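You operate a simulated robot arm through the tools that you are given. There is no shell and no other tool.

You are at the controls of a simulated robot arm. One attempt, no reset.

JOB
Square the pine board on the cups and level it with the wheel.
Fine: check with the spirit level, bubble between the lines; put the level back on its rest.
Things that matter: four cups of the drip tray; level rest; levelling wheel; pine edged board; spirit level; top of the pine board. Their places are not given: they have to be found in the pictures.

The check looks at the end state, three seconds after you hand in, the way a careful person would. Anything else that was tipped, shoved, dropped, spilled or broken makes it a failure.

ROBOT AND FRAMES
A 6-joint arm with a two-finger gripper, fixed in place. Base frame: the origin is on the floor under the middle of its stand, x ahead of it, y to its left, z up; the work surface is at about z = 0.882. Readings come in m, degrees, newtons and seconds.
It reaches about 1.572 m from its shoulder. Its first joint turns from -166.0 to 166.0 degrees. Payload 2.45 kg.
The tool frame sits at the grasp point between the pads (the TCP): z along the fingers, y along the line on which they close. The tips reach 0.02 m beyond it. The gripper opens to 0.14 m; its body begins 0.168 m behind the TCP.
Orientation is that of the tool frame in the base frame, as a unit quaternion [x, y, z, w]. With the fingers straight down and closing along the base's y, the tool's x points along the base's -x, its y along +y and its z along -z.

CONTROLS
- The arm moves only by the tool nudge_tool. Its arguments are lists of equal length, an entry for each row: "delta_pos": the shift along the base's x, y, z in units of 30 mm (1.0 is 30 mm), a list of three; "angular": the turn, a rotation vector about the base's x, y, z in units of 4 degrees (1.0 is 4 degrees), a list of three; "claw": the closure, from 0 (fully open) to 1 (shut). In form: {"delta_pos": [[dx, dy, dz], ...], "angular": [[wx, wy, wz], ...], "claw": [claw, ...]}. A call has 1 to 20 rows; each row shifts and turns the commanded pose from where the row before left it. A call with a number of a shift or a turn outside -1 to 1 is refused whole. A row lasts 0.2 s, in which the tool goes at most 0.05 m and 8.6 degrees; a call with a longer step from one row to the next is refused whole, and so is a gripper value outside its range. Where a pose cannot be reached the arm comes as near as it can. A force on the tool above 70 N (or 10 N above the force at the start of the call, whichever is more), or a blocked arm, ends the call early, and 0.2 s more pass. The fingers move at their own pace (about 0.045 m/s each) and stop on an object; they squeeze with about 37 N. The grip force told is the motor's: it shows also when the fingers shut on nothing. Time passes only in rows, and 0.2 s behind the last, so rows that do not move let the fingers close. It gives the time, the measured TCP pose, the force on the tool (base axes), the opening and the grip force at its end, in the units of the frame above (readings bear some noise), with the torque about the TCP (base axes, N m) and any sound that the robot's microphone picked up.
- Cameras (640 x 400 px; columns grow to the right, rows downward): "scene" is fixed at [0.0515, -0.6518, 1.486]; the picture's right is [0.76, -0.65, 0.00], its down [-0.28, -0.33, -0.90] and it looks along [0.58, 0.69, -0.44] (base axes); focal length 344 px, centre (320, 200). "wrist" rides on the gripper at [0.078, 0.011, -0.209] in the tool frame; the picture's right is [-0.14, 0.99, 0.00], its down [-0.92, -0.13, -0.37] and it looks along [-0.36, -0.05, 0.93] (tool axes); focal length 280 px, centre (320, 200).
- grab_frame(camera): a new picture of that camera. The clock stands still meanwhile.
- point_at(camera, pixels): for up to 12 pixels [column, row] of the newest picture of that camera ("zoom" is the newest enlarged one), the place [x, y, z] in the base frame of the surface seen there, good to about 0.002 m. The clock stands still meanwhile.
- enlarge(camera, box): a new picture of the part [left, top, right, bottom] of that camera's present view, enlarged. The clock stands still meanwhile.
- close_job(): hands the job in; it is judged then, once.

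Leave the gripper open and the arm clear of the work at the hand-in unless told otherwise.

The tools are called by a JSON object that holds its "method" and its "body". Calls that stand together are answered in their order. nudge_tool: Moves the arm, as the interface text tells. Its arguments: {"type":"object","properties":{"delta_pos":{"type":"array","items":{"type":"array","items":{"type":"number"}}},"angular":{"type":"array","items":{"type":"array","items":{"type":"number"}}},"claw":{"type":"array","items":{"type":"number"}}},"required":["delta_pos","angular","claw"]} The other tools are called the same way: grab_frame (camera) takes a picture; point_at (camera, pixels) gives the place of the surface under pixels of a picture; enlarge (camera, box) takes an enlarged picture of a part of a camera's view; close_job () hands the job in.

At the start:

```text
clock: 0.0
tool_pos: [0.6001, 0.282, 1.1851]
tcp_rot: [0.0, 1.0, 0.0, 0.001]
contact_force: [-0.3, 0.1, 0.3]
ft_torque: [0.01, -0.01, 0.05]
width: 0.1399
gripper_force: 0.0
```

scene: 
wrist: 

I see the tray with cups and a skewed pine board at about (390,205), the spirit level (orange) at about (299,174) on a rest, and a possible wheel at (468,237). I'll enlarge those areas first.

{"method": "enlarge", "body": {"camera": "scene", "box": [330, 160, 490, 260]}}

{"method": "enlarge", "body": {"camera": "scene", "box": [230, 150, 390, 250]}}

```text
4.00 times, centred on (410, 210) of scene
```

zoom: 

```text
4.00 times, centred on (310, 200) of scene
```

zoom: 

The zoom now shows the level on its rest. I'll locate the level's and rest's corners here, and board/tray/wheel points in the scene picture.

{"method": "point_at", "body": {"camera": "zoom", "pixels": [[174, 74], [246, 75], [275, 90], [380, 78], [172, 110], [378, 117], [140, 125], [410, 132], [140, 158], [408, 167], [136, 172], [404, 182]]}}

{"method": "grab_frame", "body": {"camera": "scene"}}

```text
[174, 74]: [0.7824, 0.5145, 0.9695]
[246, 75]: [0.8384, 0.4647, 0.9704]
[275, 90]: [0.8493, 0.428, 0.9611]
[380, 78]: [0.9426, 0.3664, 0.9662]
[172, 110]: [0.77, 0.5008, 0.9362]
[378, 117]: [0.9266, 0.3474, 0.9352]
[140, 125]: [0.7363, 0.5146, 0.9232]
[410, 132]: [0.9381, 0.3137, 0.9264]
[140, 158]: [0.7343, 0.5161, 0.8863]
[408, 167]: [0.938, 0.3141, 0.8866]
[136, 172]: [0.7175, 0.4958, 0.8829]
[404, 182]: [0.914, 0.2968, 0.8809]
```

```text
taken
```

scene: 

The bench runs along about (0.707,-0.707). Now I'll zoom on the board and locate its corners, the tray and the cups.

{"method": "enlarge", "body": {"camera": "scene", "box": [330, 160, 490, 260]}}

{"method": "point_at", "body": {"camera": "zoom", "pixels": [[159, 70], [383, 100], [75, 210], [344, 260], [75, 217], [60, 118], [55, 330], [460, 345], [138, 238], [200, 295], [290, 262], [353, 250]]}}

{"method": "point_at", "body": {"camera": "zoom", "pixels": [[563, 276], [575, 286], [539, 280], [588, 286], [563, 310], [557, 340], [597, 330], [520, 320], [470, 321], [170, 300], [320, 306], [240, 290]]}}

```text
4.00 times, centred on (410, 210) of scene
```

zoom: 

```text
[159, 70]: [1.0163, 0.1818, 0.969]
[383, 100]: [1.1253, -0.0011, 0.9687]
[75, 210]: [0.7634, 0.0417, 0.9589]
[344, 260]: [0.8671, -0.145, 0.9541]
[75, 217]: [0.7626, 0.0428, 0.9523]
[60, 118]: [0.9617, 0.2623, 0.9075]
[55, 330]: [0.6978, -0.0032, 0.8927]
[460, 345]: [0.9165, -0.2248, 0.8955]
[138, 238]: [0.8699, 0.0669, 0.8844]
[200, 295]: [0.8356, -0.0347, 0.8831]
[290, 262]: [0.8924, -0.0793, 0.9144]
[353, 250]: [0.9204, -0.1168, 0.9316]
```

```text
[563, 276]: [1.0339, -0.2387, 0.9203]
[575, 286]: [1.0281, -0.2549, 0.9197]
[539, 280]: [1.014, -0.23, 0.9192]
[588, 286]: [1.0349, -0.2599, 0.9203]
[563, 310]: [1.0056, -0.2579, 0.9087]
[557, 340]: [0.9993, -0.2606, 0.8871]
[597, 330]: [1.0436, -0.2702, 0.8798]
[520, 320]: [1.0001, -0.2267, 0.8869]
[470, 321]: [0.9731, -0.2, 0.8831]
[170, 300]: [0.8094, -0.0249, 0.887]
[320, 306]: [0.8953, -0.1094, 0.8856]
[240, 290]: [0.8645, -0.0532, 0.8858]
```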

==*==

Verbatim output is expected for the lines from the start of the data to the line in which "The tool frame sits" appears, both included.

#### WRITTEN ANSWER
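You operate a simulated robot arm through the tools that you are given. There is no shell and no other tool.

You are at the controls of a simulated robot arm. One attempt, no reset.

JOB
Square the pine board on the cups and level it with the wheel.
Fine: check with the spirit level, bubble between the lines; put the level back on its rest.
Things that matter: four cups of the drip tray; level rest; levelling wheel; pine edged board; spirit level; top of the pine board. Their places are not given: they have to be found in the pictures.

The check looks at the end state, three seconds after you hand in, the way a careful person would. Anything else that was tipped, shoved, dropped, spilled or broken makes it a failure.

ROBOT AND FRAMES
A 6-joint arm with a two-finger gripper, fixed in place. Base frame: the origin is on the floor under the middle of its stand, x ahead of it, y to its left, z up; the work surface is at about z = 0.882. Readings come in m, degrees, newtons and seconds.
It reaches about 1.572 m from its shoulder. Its first joint turns from -166.0 to 166.0 degrees. Payload 2.45 kg.
The tool frame sits at the grasp point between the pads (the TCP): z along the fingers, y along the line on which they close. The tips reach 0.02 m beyond it. The gripper opens to 0.14 m; its body begins 0.168 m behind the TCP.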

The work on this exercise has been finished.